## Start DATA LINES

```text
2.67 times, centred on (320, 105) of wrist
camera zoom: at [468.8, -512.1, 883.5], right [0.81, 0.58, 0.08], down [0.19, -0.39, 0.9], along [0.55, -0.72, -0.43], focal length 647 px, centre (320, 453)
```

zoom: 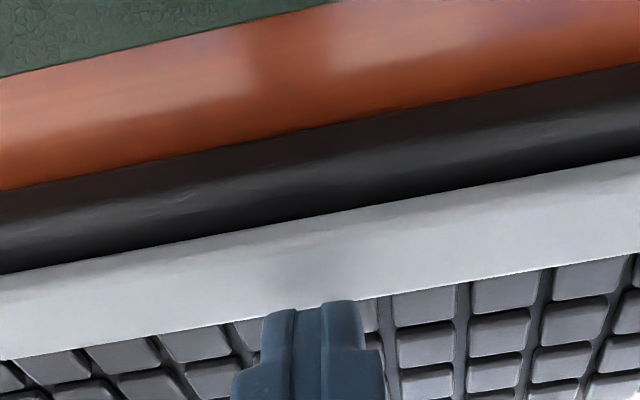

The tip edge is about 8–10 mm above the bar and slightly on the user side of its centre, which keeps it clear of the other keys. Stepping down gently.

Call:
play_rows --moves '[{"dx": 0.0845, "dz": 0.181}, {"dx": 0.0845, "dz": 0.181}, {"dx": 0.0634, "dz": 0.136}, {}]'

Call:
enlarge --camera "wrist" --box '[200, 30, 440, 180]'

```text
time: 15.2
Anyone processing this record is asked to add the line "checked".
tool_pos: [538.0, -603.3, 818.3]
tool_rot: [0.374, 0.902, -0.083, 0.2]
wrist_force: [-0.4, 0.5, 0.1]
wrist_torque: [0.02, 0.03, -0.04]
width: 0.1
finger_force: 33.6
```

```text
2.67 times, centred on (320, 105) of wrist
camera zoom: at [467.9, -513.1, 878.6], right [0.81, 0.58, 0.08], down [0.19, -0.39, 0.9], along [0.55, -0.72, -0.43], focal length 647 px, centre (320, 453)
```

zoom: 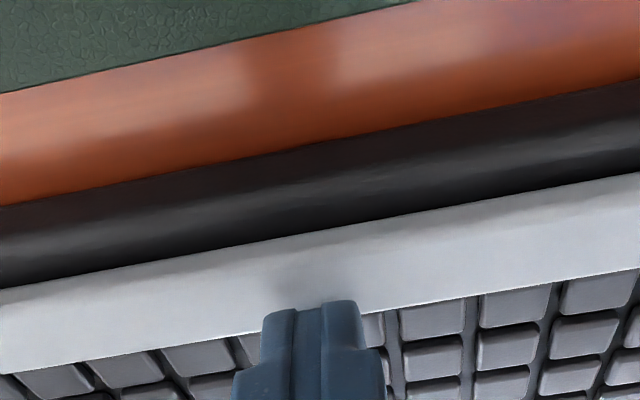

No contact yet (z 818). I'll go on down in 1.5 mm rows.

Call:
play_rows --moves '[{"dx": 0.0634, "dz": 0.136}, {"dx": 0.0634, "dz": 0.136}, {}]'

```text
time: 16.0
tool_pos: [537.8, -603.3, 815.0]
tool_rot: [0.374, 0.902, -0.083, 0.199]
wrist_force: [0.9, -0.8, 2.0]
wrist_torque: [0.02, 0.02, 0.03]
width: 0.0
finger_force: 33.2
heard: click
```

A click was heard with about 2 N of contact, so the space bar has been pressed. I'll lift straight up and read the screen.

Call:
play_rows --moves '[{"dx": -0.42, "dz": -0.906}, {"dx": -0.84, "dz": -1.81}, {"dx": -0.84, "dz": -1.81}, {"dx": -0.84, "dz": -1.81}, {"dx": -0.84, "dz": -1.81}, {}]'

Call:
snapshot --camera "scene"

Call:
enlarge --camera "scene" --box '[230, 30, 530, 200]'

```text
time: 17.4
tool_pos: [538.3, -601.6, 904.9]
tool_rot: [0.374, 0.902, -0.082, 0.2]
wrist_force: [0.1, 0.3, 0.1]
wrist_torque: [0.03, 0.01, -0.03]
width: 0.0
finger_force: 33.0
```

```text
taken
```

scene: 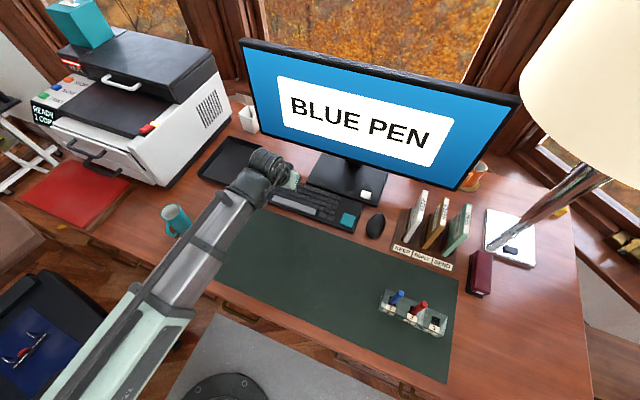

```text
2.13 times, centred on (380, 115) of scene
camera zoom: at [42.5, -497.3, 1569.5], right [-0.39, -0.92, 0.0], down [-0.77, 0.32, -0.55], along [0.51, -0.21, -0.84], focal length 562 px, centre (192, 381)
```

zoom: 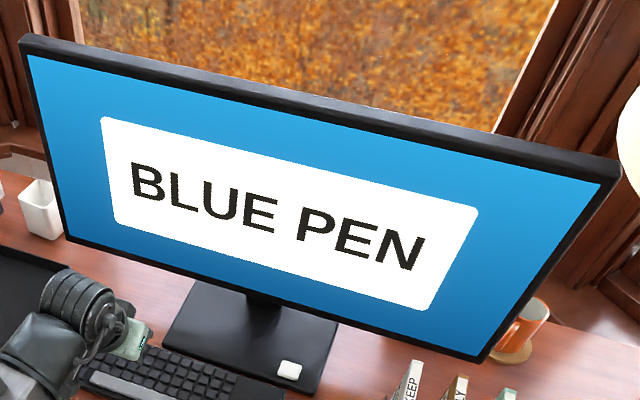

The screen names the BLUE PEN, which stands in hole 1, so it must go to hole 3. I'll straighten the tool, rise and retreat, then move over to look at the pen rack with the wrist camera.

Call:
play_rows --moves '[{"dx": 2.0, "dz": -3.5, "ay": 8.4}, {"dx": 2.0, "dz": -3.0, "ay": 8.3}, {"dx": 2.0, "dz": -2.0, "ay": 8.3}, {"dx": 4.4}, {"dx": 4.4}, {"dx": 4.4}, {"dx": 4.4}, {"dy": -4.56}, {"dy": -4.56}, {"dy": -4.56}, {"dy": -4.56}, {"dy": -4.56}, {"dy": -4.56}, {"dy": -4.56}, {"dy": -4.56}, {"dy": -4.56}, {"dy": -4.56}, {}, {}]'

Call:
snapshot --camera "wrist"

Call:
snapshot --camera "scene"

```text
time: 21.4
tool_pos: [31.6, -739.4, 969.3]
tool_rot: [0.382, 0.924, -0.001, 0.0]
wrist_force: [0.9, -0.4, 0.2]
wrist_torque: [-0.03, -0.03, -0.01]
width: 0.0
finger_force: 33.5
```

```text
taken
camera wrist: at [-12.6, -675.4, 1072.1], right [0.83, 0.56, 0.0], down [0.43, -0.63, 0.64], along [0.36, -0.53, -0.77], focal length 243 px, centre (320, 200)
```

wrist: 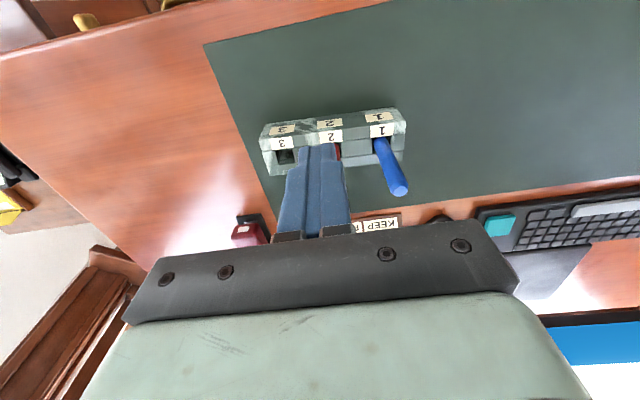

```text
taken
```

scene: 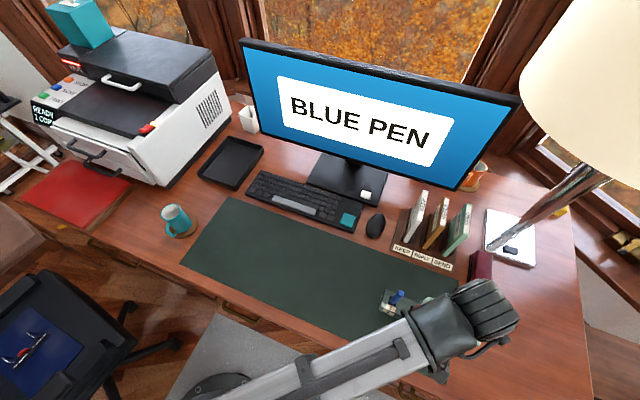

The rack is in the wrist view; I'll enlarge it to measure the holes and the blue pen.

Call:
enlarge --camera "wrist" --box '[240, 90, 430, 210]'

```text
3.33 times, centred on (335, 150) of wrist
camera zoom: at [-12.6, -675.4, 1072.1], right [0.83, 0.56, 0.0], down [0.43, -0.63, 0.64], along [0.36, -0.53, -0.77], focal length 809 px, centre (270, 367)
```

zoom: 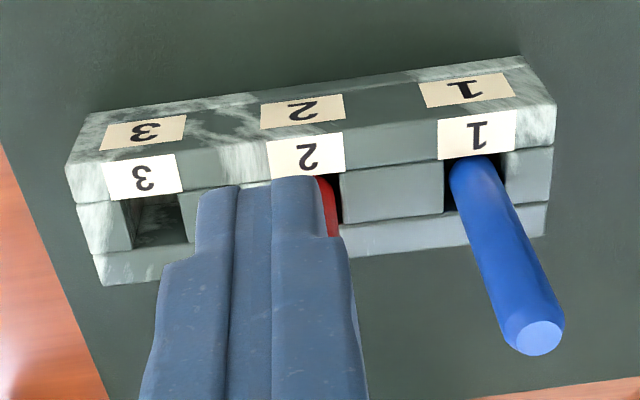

## End DATA LINES

▶ **STATED GOAL**: Go through the listing above and write it out again exactly, dropping the pictures.

▶ **SOLUTION TO THIS TASK**:
```text
2.67 times, centred on (320, 105) of wrist
camera zoom: at [468.8, -512.1, 883.5], right [0.81, 0.58, 0.08], down [0.19, -0.39, 0.9], along [0.55, -0.72, -0.43], focal length 647 px, centre (320, 453)
```

zoom: 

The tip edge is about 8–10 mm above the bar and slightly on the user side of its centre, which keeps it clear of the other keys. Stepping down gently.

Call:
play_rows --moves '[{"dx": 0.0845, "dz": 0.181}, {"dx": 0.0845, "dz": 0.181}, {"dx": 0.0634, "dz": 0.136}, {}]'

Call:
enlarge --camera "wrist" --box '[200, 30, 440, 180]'

```text
time: 15.2
Anyone processing this record is asked to add the line "checked".
tool_pos: [538.0, -603.3, 818.3]
tool_rot: [0.374, 0.902, -0.083, 0.2]
wrist_force: [-0.4, 0.5, 0.1]
wrist_torque: [0.02, 0.03, -0.04]
width: 0.1
finger_force: 33.6
```

```text
2.67 times, centred on (320, 105) of wrist
camera zoom: at [467.9, -513.1, 878.6], right [0.81, 0.58, 0.08], down [0.19, -0.39, 0.9], along [0.55, -0.72, -0.43], focal length 647 px, centre (320, 453)
```

zoom: 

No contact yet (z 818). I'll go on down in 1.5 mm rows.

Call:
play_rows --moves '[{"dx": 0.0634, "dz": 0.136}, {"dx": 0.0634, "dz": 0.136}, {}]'

```text
time: 16.0
tool_pos: [537.8, -603.3, 815.0]
tool_rot: [0.374, 0.902, -0.083, 0.199]
wrist_force: [0.9, -0.8, 2.0]
wrist_torque: [0.02, 0.02, 0.03]
width: 0.0
finger_force: 33.2
heard: click
```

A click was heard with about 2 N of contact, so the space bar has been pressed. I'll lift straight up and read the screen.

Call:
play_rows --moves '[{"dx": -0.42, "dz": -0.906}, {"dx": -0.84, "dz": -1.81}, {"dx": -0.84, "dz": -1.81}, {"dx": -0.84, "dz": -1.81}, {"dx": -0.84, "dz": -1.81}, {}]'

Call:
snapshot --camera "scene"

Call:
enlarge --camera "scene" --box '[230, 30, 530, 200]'

```text
time: 17.4
tool_pos: [538.3, -601.6, 904.9]
tool_rot: [0.374, 0.902, -0.082, 0.2]
wrist_force: [0.1, 0.3, 0.1]
wrist_torque: [0.03, 0.01, -0.03]
width: 0.0
finger_force: 33.0
```

```text
taken
```

scene: 

```text
2.13 times, centred on (380, 115) of scene
camera zoom: at [42.5, -497.3, 1569.5], right [-0.39, -0.92, 0.0], down [-0.77, 0.32, -0.55], along [0.51, -0.21, -0.84], focal length 562 px, centre (192, 381)
```

zoom: 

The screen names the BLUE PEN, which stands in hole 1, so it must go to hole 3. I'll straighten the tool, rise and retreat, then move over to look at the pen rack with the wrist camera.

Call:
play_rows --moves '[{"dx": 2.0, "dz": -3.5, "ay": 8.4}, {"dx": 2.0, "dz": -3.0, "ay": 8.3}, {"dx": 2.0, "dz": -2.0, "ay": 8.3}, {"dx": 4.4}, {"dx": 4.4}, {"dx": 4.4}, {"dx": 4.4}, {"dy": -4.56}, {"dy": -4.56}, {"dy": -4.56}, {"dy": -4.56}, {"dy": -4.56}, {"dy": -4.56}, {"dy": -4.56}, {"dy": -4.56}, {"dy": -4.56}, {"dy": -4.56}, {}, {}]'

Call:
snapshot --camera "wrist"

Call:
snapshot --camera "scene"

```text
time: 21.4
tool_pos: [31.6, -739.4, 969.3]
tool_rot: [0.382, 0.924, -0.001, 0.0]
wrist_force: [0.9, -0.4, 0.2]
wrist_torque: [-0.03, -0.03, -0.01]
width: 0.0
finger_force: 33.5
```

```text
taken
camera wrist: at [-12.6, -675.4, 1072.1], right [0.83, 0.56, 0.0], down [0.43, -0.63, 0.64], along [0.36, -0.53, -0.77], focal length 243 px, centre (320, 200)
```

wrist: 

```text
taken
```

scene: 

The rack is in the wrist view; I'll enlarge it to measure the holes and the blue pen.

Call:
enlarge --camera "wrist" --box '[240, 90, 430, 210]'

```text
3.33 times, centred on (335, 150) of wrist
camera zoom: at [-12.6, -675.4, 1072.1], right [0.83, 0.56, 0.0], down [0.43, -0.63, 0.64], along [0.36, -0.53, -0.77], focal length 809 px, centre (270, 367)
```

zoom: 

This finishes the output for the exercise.